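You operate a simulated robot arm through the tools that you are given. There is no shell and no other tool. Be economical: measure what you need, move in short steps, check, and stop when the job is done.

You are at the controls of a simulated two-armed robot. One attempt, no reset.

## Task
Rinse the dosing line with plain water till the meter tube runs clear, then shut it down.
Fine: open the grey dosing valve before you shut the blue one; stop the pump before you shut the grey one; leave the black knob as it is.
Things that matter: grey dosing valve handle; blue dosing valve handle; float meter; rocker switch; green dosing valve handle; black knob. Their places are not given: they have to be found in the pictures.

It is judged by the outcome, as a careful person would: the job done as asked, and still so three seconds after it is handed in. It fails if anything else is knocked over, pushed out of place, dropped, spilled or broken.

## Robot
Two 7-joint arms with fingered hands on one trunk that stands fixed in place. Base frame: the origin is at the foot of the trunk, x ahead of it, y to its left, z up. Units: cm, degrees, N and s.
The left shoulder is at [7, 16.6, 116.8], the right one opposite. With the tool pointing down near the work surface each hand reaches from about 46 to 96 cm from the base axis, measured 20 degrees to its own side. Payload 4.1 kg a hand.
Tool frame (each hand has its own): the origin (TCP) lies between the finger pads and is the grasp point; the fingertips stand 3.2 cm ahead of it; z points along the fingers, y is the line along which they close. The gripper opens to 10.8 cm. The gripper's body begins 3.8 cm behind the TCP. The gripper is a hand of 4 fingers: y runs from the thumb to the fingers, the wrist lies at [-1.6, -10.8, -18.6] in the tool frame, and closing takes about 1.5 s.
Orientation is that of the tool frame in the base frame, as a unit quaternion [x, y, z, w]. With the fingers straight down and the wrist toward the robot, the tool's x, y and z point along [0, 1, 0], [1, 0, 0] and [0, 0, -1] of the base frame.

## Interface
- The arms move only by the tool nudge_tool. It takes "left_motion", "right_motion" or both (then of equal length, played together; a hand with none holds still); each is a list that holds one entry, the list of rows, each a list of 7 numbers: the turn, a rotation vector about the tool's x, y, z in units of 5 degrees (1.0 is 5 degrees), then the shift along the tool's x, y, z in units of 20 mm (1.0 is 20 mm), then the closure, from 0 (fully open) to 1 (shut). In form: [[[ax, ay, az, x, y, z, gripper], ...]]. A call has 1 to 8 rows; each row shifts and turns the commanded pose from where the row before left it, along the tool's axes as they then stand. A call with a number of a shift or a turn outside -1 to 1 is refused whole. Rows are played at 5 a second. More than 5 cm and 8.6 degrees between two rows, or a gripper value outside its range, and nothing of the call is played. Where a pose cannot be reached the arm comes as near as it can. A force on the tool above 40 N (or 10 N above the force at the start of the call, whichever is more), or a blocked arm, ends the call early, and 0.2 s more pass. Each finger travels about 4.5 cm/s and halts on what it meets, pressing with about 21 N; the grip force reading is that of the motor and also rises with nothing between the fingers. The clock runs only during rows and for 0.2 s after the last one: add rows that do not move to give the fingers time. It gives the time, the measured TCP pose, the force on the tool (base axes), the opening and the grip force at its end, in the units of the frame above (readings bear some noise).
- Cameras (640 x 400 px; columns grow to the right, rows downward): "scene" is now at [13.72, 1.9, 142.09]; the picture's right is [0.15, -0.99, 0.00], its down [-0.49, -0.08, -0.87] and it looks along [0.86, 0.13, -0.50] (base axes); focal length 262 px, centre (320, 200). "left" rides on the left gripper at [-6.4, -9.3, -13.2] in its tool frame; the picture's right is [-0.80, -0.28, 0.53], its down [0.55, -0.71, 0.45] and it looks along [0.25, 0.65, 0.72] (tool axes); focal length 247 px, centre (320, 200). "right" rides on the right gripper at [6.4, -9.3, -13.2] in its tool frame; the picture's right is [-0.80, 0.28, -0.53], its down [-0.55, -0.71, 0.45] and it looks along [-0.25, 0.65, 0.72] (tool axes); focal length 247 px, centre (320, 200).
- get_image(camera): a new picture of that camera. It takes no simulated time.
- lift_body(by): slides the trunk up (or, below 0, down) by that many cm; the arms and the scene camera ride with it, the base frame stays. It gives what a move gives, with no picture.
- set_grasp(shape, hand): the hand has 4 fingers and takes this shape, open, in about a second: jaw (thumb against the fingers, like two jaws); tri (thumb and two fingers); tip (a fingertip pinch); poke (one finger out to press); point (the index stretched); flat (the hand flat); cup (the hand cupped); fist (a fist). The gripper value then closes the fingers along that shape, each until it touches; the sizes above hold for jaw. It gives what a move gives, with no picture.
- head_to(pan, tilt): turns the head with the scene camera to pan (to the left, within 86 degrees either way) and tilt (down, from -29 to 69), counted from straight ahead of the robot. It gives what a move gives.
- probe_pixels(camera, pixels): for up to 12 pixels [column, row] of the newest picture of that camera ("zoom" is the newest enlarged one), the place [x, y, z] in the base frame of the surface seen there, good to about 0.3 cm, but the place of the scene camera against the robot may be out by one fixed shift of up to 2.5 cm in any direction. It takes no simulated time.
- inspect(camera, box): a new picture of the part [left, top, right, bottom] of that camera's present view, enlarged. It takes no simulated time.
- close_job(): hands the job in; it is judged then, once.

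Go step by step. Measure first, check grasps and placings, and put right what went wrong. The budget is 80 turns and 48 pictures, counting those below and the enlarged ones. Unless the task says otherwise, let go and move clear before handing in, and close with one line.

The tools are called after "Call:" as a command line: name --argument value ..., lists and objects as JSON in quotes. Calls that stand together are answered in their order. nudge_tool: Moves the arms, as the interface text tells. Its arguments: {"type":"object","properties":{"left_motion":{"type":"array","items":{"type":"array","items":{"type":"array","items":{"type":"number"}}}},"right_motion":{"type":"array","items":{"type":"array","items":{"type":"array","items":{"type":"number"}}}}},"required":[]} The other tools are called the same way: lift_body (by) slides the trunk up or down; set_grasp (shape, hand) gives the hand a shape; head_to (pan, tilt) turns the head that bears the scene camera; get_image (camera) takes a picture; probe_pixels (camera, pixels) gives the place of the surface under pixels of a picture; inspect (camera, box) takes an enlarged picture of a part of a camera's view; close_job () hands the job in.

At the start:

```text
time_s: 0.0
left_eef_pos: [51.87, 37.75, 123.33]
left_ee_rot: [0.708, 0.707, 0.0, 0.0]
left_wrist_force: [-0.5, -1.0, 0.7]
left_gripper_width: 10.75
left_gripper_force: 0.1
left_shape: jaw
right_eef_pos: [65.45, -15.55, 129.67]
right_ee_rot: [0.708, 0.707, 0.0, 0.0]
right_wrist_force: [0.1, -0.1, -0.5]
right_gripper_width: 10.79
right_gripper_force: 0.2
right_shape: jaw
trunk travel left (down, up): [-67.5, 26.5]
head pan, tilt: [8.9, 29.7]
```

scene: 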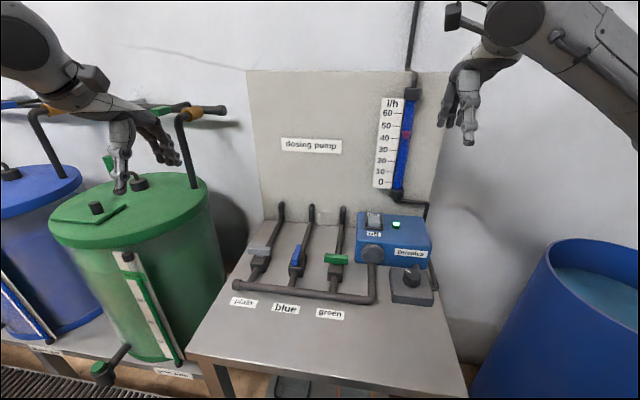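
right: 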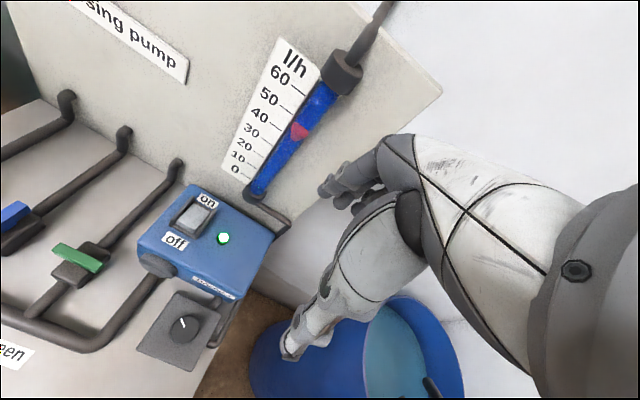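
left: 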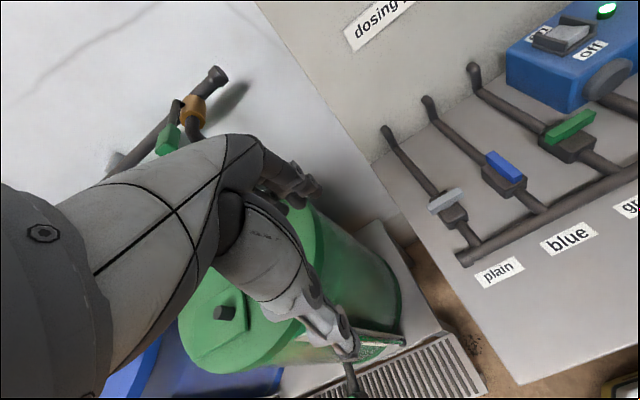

■ WORK TO COMPLETE
Write out every line of the data that holds the word "simulated".

■ WRITTEN RESPONSE
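You operate a simulated robot arm through the tools that you are given. There is no shell and no other tool. Be economical: measure what you need, move in short steps, check, and stop when the job is done.
You are at the controls of a simulated two-armed robot. One attempt, no reset.
- get_image(camera): a new picture of that camera. It takes no simulated time.
- probe_pixels(camera, pixels): for up to 12 pixels [column, row] of the newest picture of that camera ("zoom" is the newest enlarged one), the place [x, y, z] in the base frame of the surface seen there, good to about 0.3 cm, but the place of the scene camera against the robot may be out by one fixed shift of up to 2.5 cm in any direction. It takes no simulated time.
- inspect(camera, box): a new picture of the part [left, top, right, bottom] of that camera's present view, enlarged. It takes no simulated time.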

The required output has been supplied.